* **Provided material**:
Start

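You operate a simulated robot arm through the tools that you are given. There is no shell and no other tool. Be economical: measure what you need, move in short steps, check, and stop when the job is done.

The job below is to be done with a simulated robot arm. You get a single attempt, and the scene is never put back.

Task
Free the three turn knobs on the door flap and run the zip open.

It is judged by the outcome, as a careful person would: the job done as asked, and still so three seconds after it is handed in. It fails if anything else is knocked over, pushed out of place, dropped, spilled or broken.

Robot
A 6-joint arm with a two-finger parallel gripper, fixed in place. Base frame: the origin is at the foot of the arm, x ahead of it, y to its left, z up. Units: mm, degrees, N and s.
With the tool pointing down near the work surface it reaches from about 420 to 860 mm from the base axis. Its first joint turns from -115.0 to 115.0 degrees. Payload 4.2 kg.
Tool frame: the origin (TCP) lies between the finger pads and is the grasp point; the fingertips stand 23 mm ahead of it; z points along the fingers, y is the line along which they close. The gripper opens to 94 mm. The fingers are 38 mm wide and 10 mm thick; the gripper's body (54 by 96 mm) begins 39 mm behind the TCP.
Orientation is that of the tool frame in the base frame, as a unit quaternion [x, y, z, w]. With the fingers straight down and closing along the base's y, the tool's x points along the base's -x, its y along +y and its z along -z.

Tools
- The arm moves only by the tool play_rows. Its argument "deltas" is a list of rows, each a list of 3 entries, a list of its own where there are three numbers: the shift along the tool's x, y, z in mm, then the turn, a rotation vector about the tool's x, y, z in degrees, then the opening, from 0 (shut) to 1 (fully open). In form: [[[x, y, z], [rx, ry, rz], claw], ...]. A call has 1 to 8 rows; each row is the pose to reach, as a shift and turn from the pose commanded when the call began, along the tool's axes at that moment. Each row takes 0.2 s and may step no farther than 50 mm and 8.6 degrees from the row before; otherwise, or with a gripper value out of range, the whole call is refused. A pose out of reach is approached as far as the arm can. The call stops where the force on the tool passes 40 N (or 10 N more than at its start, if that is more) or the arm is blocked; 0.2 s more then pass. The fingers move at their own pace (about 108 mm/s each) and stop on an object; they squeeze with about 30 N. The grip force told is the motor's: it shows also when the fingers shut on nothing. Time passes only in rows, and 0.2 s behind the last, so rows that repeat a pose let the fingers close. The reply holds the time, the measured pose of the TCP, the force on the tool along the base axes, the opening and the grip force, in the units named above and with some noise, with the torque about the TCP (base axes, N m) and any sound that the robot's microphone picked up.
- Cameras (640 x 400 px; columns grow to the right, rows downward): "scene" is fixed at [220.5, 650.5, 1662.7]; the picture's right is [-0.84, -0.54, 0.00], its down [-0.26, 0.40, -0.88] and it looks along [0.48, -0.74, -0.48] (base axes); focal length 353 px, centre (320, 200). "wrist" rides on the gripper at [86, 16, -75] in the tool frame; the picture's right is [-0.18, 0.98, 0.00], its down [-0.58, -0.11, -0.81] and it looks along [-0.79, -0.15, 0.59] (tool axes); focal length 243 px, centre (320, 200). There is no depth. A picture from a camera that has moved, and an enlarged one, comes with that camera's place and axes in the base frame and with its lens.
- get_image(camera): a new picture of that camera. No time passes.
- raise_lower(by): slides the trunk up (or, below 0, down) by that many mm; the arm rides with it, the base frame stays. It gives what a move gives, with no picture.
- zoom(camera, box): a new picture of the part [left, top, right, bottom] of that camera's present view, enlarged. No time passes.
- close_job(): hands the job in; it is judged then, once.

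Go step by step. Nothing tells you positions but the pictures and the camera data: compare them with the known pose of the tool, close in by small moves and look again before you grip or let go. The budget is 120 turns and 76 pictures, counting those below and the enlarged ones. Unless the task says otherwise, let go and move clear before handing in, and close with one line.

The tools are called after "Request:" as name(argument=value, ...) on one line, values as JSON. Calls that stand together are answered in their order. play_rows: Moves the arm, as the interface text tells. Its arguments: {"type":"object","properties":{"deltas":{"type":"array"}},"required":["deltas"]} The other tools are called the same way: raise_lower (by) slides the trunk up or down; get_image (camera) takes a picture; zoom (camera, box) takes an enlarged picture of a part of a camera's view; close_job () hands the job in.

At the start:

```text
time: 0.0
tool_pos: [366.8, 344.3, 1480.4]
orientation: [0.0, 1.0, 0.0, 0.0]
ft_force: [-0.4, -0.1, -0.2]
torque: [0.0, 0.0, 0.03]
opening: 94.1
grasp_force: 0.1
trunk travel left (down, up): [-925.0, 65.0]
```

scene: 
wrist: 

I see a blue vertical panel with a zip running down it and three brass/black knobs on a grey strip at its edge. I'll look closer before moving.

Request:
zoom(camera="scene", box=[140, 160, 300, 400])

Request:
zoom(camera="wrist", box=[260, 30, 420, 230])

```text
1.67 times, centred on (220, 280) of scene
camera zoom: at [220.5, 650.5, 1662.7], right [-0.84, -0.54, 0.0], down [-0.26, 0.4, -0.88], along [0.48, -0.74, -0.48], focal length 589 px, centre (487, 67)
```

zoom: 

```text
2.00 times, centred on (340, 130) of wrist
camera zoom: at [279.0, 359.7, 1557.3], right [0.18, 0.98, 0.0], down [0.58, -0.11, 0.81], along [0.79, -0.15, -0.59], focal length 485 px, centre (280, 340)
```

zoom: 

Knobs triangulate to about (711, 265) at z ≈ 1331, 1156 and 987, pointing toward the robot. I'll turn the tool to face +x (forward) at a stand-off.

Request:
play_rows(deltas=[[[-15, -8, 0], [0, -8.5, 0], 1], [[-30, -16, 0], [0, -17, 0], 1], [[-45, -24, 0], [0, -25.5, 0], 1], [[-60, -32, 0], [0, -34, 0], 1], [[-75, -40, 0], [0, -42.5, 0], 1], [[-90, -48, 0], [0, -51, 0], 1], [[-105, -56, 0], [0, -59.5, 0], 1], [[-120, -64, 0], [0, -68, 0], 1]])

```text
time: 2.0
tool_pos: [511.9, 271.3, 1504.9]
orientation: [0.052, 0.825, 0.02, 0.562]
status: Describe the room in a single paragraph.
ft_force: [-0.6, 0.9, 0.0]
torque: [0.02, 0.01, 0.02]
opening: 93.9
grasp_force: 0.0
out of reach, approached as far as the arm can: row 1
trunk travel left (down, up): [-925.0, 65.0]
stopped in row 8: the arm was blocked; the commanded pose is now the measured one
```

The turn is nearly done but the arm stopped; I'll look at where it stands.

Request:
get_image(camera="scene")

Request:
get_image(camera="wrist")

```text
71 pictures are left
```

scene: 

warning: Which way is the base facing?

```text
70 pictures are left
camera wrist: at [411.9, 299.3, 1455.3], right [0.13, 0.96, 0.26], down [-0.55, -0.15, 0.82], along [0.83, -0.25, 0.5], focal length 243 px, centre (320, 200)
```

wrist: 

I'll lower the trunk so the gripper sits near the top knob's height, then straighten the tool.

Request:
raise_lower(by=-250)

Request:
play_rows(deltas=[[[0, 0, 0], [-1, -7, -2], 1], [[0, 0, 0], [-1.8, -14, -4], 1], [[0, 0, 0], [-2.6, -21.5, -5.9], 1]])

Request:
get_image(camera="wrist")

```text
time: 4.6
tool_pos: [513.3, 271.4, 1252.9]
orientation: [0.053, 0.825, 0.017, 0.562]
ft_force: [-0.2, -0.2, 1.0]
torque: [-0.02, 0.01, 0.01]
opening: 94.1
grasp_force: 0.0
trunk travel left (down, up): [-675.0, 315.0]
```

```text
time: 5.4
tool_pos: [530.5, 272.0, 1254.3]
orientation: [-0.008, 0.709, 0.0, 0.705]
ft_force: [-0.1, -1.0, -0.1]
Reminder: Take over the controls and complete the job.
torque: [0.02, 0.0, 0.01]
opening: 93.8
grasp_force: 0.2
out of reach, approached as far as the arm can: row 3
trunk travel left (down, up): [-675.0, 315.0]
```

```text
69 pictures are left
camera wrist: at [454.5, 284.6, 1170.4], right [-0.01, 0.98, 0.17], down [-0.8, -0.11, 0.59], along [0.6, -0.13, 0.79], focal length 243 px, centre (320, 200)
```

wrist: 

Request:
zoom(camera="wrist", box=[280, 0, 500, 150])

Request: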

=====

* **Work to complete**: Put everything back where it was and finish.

End

* **Text block**:
Start

We were looking at other people at the platform in a bit of puzzlement wondering whether those were the people to keep us company throughout the upcoming trip. There were going to be a lot of people on the train for Brest and only 40 of them were our fellow passengers. We were hoping we would be travelling with some quiet intellectuals because another last thing we wanted was a bunch of disorderly individuals that would totally ruin this dream trip. That seemed like a scene from a detective story – us looking passers-by up and down speculating on whether they could be people going on a coach trip with us. What if they all got cold feet (like before a wedding) and stayed home and we will be travelling on our own? This might sound like a perfect trip – we were up for it! I’m not very social so I’d love to mix only with my sister and friend without having to engage in some small talk with people I don’t know.

End

* **Work to complete**: Write what comes next in the text block.

* **Response to the task**:
It was 14.50 already but the guide was nowhere to be seen. I saw a picture of her on the website of the travel agency we booked with but ironically she was wearing sun glasses in it, so the only thing I knew about her is that she was slim and blonde. The picture might have been from a while ago and by then she could have dyed her hair black and gained a considerable amount of weight. It would take a discerning eye of Watson and Holmes to identify this lady. She had all essential documents (passport, train tickets) so without her showing up there would be no trip at all. Now it all came down to her. She might have been a bit more punctual and saved us the trouble of sticking around waiting for her to come. To make things even worse, we hadn’t succeeded in identifying any of our fellow travelers. We were told to wait near the first coach and there was nobody around. There were some people looking lost and confused as us but they turned out to be going on another coach trip. Some people were just casually hanging around and by the looks of it, they weren’t looking for anyone. We were done with looking around and playing detectives so we transformed into witches pronouncing curses on the tour guide. We all started into a rant about how misfortunate and miserable we were having our holiday plans wrecked by this one tour guide whose job was to make sure everything was running smoothly instead of leaving us there high and dry.
Now, in hindsight, the whole situation seems utterly ridiculous because she wasn’t late in the first place and it seems funny how it got us on edge. I guess we just wished for the trip to be perfect, it was a dream that we had worked towards for the whole year and this was what got us jittery.
It was 15.00 when a woman who matched what I saw in the photo finally made an appearance (she must have checked her watch against the chimes of the Kuranty in Red Square). Out of the blue, people started crowding outside our coach (there was no way they could have met the tour guide before!) so this was then that we were made sure we wouldn’t be travelling alone. I sized everyone up to see if any of these people would constitute a threat to my dream trip. As I was doing so, I felt a sting of jealousy (I generally have a jealous streak) – I didn’t want all those people there! Instead, I wanted to have Europe all to myself! But anyway, I had to come to terms with the fact I couldn’t afford an individual trip yet so I would have to share my dream with a bunch of strangers (neither of whom hopefully would turn out to be bonkers).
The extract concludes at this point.